Artikel 8 Termijnen van betaling

  • 1. In afwijking van artikel 9, eerste lid, van de Invorderingswet 1990 moeten de aanslagen worden betaald binnen twee maanden na dagtekening van het aanslagbiljet.

  • 2. In afwijking van het eerste lid geldt, ingeval het totaalbedrag van de op één aanslagbiljet verenigde aanslagen, of als het aanslagbiljet één aanslag bevat, het bedrag daarvan meer is dan € 100,00 en minder is dan € 5.000,00 en zolang de verschuldigde bedragen door middel van automatische betalingsincasso kunnen worden afgeschreven, dat de aanslagen moeten worden betaald in negen gelijke termijnen. De eerste termijn vervalt op de laatste dag van de tweede maand volgend op de maand die in de dagtekening van het aanslagbiljet is vermeld en elk van de volgende termijnen telkens één maand later.

  • 3. De Algemene termijnenwet is niet van toepassing op de in de voorgaande leden gestelde termijnen.

Artikel 9 Nadere regels door het college van burgemeester en wethouders

Het college van burgemeester en wethouders kan nadere regels geven voor de heffing en de invordering van de afvalstoffenheffing.

Artikel 10 Inwerkingtreding en citeertitel

  • 1. De "Verordening afvalstoffenheffing en reinigingsrechten 2018" van 28 november 2017 nummer MID/1710 wordt ingetrokken met ingang van de in het derde lid genoemde datum van ingang van de heffing, met dien verstande dat zij van toepas-sing blijft op de belastbare feiten die zich voor die datum hebben voorgedaan.
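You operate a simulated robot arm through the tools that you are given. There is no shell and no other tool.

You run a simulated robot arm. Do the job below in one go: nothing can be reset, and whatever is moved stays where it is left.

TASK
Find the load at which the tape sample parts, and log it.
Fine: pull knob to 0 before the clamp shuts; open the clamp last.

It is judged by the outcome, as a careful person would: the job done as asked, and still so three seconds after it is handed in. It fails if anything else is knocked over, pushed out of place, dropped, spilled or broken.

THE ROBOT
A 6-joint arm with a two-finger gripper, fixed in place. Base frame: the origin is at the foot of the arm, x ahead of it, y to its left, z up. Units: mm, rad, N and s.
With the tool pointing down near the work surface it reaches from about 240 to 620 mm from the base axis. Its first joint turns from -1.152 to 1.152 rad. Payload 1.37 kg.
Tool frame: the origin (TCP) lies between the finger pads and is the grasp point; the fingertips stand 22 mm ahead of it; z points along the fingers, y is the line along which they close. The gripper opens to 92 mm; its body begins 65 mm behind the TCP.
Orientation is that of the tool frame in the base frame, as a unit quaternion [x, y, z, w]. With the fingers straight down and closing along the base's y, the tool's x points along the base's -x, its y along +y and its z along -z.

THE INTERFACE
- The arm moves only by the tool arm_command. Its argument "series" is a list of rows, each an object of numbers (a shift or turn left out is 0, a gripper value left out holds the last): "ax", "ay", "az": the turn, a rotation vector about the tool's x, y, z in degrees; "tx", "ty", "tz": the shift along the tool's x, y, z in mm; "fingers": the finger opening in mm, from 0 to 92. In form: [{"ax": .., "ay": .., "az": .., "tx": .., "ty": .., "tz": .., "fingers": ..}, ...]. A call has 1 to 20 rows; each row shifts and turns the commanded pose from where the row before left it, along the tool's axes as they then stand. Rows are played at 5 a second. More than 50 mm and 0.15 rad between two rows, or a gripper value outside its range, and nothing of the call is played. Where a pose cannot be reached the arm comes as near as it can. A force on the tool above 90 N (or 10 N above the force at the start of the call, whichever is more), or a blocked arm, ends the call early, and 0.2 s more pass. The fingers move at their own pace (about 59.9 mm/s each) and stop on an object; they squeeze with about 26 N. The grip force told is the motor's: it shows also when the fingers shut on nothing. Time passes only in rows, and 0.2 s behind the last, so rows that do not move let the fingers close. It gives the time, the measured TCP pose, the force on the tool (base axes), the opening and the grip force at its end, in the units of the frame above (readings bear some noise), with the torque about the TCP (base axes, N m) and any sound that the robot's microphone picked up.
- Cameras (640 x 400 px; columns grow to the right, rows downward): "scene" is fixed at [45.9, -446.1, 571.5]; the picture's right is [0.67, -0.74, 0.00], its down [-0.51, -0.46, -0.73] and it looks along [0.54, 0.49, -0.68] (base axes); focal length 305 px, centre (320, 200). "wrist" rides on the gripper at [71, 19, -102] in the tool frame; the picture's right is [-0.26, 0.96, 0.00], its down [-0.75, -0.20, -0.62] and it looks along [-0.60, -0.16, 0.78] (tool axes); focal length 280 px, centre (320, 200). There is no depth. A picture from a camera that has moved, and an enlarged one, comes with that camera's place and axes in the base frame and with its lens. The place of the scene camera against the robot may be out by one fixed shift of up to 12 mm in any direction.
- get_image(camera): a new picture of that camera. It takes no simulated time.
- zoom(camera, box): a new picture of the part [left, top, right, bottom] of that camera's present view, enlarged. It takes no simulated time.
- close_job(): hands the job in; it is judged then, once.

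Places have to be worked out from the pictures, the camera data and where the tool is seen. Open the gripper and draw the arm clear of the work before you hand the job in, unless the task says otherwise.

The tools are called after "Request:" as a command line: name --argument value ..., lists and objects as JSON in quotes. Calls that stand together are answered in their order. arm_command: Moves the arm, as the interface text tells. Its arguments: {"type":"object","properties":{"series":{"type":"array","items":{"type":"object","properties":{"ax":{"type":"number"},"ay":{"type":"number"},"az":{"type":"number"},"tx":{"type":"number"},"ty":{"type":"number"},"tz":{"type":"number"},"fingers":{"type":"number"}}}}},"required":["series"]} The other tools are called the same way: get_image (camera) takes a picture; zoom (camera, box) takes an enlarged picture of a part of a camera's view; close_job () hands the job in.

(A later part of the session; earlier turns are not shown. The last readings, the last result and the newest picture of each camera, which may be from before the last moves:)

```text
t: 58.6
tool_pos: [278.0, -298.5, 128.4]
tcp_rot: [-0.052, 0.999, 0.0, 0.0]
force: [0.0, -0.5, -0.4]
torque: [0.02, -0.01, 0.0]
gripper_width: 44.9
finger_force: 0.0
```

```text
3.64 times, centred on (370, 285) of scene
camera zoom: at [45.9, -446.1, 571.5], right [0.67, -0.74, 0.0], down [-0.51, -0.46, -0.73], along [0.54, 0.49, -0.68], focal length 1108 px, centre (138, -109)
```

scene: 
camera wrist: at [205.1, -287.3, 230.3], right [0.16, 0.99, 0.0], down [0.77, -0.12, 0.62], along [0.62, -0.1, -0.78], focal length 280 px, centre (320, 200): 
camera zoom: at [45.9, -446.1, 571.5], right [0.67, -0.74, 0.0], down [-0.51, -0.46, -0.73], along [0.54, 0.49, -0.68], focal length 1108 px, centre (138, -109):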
  • 2. Deze verordening treedt in werking met ingang van de eerste dag na die van de bekendmaking.

  • 3. De datum van ingang van de heffing is 1 januari 2019.

  • 4. Deze verordening wordt aangehaald als: “Verordening afvalstoffenheffing 2019 HenS”.

Ondertekening

Vastgesteld in de openbare raadsvergadering van 27 november 2018.

De griffier,

N.S. Voogd

De voorzitter,

P.J. Heiliegers

Bijlage 1 Tarieventabel behorende bij de Verordening afvalstoffenheffing 2019 HenS.

  • 1.1

    De belasting bedraagt per perceel per belastingjaar € 229,20.

  • 1.2

    In afwijking van het onder 1.1 bepaalde, bedraagt de belasting per belastingjaar voor het ten behoeve van het inzamelen van huishoudelijke afvalstoffen ter beschikking stellen van:

  • 1.2.1

    een rolemmer met een inhoud van 120/140-liter voor groente-, fruit- en tuinafval en/of:

    • a.

      een rolemmer met een inhoud van 80-liter voor restafval, € 229,20;

    • b.

      een rolemmer met een inhoud van 120-liter voor restafval, € 251,88;

    • c.

      een rolemmer met een inhoud van 240-liter voor restafval, € 319,80;

  • 1.2.2

    een volgende rolemmer met een inhoud van:

    • a.

      120/140-liter ten behoeve van het inzamelen van groente-, fruit- en tuinafval, € 57,24 per rolemmer;

    • b.

      80-liter ten behoeve van het inzamelen van restafval, € 229,20 per rolemmer;

    • c.

      120-liter ten behoeve van het inzamelen van restafval, € 251,88 per rolemmer;

    • d.

      240-liter ten behoeve van het inzamelen van restafval, € 319,80 per rolemmer.

  • 1.3

    In afwijking van het onder 1.1 bepaalde, bedraagt de belasting per belastingjaar per perceel ter zake waarvan is voorgeschreven dat het aanbieden van huishoudelijke afvalstoffen geschiedt door middel van ondergrondse verzamelcontainers, € 268,56.